I've tried airing the damned thing out on the porch, but in Seattle, you can only leave things outside so long before the damp destroys them. I've tried covering it with layers upon layers of thick, heavy blankets. I've tried dryer sheets. I've tried blasting it with fans. I'm finally reduced to a waterproof mattress protector, which worked for a few hours. But The Stench is now starting to penetrate even that, along with the thick mattress pad, the blankets, and about ten thousand dryer sheets.
It's terribly distracting, and combined with the social life I developed over the weekend, has led me to punk off Sunday Science until it's too late for anything complicated.

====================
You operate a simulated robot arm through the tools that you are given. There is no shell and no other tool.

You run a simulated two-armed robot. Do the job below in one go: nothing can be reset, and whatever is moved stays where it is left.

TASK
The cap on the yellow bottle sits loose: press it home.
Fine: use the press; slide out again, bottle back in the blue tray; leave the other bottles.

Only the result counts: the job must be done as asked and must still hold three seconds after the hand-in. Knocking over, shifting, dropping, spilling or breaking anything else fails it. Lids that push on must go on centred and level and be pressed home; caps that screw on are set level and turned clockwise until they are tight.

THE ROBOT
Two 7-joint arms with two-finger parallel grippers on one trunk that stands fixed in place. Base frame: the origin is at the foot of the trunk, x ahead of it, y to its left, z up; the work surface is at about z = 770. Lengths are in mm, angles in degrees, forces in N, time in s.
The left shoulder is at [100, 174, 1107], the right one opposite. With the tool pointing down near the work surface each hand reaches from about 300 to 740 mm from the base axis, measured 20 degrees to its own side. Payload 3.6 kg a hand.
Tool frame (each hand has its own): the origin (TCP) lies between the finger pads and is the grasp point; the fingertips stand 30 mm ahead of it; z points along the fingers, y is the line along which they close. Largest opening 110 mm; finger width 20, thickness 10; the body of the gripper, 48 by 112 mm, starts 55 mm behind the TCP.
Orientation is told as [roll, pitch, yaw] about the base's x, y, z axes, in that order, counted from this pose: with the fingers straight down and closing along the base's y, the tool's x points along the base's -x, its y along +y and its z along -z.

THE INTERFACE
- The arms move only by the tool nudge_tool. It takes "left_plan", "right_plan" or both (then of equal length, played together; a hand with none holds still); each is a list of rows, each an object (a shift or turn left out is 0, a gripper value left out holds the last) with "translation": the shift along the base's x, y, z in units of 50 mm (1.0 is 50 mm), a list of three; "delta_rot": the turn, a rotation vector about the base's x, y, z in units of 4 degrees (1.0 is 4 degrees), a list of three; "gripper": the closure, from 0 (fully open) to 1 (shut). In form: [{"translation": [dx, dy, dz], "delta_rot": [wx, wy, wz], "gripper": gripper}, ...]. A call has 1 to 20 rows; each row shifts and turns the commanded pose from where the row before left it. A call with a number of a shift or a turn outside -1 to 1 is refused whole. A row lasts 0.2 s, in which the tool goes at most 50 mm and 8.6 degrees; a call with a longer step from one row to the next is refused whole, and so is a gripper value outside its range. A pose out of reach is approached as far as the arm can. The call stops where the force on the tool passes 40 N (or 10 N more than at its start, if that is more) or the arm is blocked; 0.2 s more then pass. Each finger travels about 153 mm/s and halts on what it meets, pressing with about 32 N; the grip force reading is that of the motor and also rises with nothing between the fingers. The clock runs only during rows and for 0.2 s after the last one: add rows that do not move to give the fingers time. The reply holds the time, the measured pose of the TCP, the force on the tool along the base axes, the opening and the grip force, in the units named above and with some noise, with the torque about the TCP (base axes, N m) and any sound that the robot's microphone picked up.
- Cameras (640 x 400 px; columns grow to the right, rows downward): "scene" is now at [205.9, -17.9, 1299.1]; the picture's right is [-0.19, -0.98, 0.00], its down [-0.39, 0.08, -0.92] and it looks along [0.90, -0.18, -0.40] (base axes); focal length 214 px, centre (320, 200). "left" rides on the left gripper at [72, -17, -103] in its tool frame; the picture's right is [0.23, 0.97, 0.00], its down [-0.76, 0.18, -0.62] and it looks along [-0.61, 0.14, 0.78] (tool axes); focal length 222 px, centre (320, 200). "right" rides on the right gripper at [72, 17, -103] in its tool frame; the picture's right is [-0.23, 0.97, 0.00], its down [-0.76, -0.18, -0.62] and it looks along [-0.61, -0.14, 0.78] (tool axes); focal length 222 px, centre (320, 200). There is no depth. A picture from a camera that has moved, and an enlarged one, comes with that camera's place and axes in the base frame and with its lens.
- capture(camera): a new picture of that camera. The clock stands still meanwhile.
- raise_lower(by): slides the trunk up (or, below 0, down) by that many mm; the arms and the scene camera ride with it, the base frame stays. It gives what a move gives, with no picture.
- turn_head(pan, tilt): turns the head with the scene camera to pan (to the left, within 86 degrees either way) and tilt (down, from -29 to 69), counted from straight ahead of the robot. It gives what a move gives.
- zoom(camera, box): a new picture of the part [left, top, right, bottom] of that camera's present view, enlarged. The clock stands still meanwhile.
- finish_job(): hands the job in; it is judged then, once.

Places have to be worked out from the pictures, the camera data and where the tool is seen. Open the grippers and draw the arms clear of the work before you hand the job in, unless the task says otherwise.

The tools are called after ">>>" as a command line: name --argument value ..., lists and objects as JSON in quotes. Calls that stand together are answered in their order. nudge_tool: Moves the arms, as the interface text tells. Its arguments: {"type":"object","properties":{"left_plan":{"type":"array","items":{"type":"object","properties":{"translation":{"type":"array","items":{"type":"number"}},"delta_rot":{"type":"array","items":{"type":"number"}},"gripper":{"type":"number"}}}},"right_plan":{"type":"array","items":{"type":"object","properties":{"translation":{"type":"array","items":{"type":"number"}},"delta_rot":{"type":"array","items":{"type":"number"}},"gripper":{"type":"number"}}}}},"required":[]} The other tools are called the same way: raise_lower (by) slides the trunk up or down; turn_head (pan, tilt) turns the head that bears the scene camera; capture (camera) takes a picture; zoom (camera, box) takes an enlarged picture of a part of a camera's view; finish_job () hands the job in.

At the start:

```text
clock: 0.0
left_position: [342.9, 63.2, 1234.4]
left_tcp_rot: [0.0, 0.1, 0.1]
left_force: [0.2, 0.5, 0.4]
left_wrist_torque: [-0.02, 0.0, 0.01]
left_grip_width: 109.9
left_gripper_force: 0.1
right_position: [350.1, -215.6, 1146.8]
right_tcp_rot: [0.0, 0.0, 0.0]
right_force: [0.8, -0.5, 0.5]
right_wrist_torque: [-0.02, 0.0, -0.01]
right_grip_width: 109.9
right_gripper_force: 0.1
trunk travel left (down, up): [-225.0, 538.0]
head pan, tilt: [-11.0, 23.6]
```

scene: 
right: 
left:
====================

You may ask why I've not chucked the memory foam mattress topper into the nearest dumpster. Three reasons. One, the thing's hideously expensive and nearly impossible to return. Two, The Stench is not long for this world - memory foam loses its odor in a few days to a few weeks. Three, once The Stench is gone, bliss will be mine all mine. The topper's not quite a Tempurpedic, but it's damned comfortable. Far better than the ancient feather mattress I've been using.
It will all be worth it in the end. But if you decide to buy one of these things, make sure it can have a room of its own for a few weeks. And buy it in a season when you can have the windows open.
But enough of The Stench. Let's talk my social life, which involved some science. Our local skeptics group decided to meet on a Saturday for all us poor bastards who can't make it to the meeting on Tuesday nights. We were discussing the Apollo moon landing, and the idiots who to this day believe it's a hoax.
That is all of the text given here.